Royal Caribbean has always gone all out for the kids, and Quantum of the Seas – the cruise line’s latest ship – is no exception. I got on board a two-day pre-inaugural sailing out of Southampton, England, to check out what the ship had on offer for children. Here’s what I think worked and what could be better.
Disclaimer: Half of Adventure Ocean was given over to the Press Room, and there were only 14 kids onboard, so this has to be taken into account in the following review.
Adventure Ocean. The Dreamworks-themed Adventure Ocean (for kids ages 6 months to 11 years) is located across two floors on decks 11 and 12, toward the front of the ship and connected with a cool spiral staircase. There are six rooms in total, with areas for younger ones downstairs and older ones upstairs. Four rooms are dedicated to the different age groups, and there are two that are communal: a stay and play area and the Science Lab. This is a lot of space, and the rooms are fun, colorful and vibrant with books, games and TVs – not to mention all those Dreamworks characters on the walls.
Science Lab. Show me a kid who doesn’t like mixing vinegar and baking soda to make cool volcano explosions and I’ll be very surprised. I haven’t seen a dedicated Science Lab onboard a ship before, and this is sure to be a massive hit. All age groups take turns in here, creating stuff, mixing up potions and, of course, making simulated volcanic explosions! As well as fun, there’s a great learning element here, which really impressed me.
Teen areas. The teen facilities — for ages 12 to 17 — really add to the coolest parts of what’s on offer for younger passengers. At the other end of the ship, on Decks 14 and 15, you’ll find the Living Room (Deck 14) and Fuel, the teen-only disco, on Deck 15.
The Living Room is an awesome space for teens. Chairs and beanbags are scattered about the room, surrounded by foosball, Xbox consoles and a wide-screen TV for movies. But the best bits are the hangout areas by the windows where you can lie back side by side with a pal and watch the TV placed directly in front of you.
Directly above is Fuel, the teens-only disco. There are dance parties most nights, often with a theme — Miami night or the 90s, for example — as well as pool parties in the Solarium at the front of the ship.
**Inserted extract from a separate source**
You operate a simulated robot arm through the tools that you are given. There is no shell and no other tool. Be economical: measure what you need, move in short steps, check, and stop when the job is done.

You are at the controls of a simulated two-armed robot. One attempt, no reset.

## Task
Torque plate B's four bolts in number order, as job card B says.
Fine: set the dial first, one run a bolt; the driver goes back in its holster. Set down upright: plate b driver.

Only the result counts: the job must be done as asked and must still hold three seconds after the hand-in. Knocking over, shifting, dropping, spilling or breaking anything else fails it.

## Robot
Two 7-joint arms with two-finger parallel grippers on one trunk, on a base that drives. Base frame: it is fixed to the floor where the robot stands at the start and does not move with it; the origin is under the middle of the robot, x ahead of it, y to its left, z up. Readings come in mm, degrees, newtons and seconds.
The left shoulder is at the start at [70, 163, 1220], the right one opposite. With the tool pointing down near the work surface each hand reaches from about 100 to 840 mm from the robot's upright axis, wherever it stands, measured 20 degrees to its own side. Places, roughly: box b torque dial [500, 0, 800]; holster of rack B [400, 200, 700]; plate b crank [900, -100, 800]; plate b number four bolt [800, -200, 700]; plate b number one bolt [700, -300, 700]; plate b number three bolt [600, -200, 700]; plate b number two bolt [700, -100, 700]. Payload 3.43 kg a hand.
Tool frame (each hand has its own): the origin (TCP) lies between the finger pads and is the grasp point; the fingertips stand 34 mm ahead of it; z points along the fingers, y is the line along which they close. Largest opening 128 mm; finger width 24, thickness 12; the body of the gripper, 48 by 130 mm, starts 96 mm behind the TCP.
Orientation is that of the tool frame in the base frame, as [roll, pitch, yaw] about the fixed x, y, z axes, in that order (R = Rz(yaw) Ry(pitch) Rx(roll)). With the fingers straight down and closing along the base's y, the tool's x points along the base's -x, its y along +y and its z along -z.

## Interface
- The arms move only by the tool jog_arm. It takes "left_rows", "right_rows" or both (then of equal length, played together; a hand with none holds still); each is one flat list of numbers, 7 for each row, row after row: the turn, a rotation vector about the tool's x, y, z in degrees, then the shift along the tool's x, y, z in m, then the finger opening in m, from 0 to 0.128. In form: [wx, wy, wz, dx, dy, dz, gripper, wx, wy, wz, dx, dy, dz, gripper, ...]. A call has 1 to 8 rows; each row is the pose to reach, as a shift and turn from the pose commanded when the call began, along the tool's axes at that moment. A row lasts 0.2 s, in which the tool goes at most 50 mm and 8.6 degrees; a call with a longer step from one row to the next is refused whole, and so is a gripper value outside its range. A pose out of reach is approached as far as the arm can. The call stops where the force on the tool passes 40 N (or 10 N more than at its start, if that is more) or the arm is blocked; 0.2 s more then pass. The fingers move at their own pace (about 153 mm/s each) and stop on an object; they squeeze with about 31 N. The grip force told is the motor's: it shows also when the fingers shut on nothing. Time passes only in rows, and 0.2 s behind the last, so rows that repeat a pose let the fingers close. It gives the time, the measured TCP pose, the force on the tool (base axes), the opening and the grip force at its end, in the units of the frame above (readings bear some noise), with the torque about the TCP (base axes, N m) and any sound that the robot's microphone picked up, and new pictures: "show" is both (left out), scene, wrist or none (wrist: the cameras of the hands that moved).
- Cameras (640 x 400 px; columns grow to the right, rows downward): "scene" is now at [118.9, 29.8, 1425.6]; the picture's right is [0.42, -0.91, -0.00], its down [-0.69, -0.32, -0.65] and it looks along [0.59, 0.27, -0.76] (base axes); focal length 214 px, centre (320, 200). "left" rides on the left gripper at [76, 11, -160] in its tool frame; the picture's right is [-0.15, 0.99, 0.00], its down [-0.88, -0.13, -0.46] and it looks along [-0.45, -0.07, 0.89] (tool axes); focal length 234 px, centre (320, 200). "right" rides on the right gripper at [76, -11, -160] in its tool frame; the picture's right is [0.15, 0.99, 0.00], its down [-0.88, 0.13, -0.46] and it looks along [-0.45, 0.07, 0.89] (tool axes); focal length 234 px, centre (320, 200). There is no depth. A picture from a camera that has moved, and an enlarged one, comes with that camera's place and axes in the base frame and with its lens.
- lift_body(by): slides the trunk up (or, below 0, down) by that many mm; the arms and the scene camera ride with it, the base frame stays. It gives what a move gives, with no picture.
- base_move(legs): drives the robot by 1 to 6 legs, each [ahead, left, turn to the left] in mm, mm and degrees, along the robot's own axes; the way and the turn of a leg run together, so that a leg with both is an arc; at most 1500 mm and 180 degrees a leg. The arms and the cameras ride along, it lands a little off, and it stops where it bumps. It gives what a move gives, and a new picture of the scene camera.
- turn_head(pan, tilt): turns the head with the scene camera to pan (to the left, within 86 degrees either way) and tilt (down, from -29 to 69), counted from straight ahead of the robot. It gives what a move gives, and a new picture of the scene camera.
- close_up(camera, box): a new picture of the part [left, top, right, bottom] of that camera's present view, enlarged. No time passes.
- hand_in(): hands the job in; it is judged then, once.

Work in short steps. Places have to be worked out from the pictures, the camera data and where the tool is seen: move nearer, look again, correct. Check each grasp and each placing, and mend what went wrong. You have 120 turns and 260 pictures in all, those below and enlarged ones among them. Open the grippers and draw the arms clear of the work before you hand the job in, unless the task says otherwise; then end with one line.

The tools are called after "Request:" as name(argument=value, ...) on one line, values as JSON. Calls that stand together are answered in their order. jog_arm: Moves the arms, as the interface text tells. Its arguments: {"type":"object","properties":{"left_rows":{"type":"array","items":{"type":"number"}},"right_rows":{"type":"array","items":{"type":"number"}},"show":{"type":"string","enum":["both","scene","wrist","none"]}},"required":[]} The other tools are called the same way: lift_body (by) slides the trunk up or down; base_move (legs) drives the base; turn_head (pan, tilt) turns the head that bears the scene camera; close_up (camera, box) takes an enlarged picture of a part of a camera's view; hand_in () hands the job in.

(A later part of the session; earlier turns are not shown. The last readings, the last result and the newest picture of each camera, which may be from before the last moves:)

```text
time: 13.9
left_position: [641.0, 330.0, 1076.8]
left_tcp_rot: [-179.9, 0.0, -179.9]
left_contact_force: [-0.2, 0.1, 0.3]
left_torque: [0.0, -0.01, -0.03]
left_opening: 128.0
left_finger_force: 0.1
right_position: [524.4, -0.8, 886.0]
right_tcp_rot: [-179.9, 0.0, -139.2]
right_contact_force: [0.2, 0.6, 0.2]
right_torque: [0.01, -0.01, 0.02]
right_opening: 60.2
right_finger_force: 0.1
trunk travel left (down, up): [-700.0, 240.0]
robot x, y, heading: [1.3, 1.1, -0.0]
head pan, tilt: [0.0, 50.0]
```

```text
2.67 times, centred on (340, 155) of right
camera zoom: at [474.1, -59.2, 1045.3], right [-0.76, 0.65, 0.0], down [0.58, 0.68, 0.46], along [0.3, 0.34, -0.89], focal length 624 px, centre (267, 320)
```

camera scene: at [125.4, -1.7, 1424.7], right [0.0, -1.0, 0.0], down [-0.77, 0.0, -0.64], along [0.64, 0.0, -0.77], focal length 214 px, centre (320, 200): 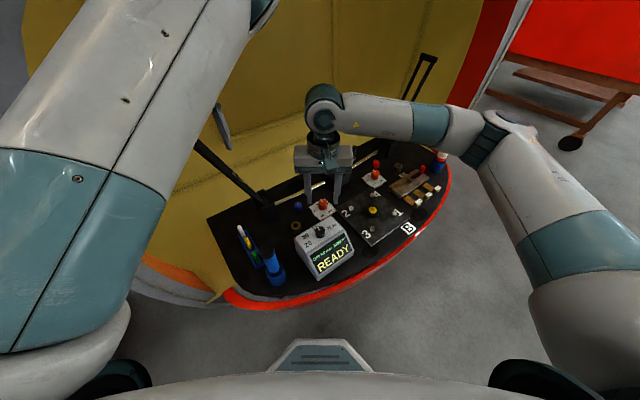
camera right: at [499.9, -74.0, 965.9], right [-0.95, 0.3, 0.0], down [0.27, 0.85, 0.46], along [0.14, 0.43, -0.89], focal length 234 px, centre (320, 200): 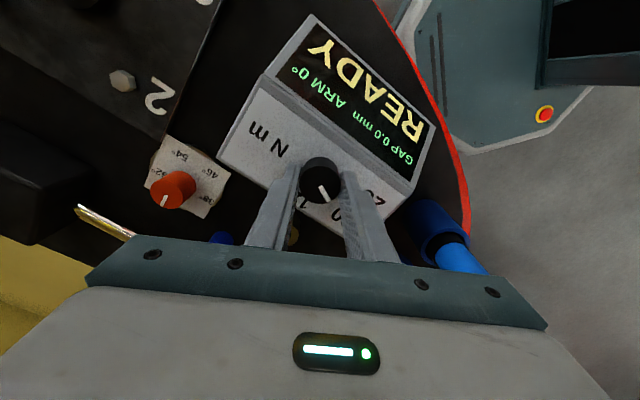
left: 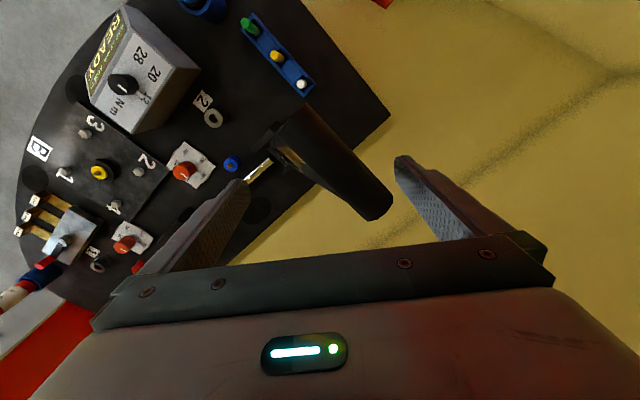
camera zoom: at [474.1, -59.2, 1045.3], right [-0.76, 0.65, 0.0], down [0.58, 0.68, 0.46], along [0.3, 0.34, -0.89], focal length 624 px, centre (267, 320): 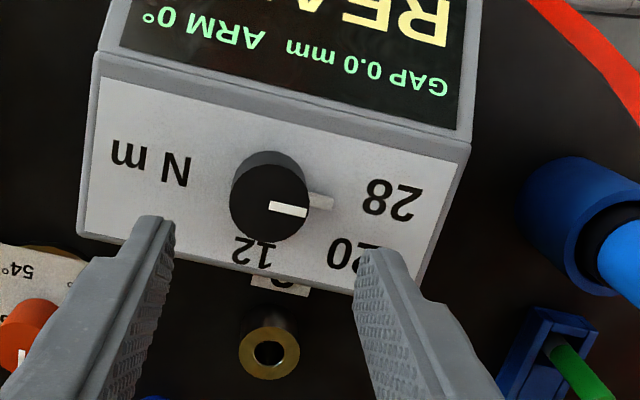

The staff. Good staff, or more specifically, friendly, amenable and personable staff, should be a given. But what impressed me most was how amenable these guys were. Led by Erin, there are 24 dedicated kids crew across the age groups and all of them were delightful, explaining the facilities, showing me around and talking about how much they enjoyed what they did (I’ve always been convinced that the kids staff have the best jobs onboard!).
Child-size deck chairs. Coolest thing we saw onboard by far for kids were child-size deckchairs. For me these chairs — the fact they are even on this ship — encapsulate the Royal philosophy toward their smallest and most precious passengers. They show real thought and made me smile when I saw them.
YSpa (Youth Spa). Again, showing real thought for younger passengers, there is a whole suite of treatments available in the spa aimed at teens, such as fighting acne or skin blemishes, as well as massages and facials. Prices start at $25 for a boy’s haircut; you can also opt for mother/daughter or father/son massages, which start from $99.
It’s hard to fault a kids’ program as comprehensive as this, but three things struck me as off.
No outside light. Adventure Ocean is completely enclosed, and I never got an answer why. Yes, the kids go on plenty of scavenger hunts and get outside of the rooms, but windows all round – especially when many of the themes are ocean-related – would seem to me to be something obvious. Who wants to be stuck in a room with no windows on a cruise ship?
No dedicated close by swim or splash area. On many ships I’ve been on, there is a dedicated kids pool right by the kids’ area, only accessible via the kids area. Again, why on a ship this size wasn’t this factored in? Instead, kids have to go with their parents to the H2O Zone on a different deck at the other end of the ship. Perhaps it’s for health and safety reasons.
The H20 Zone is small. Nothing wrong with the dedicated kids play and splash area except for the fact that it’s tiny! When traveling at full capacity, this area will be completely mobbed. It should be way bigger, and also separate from the adult pools.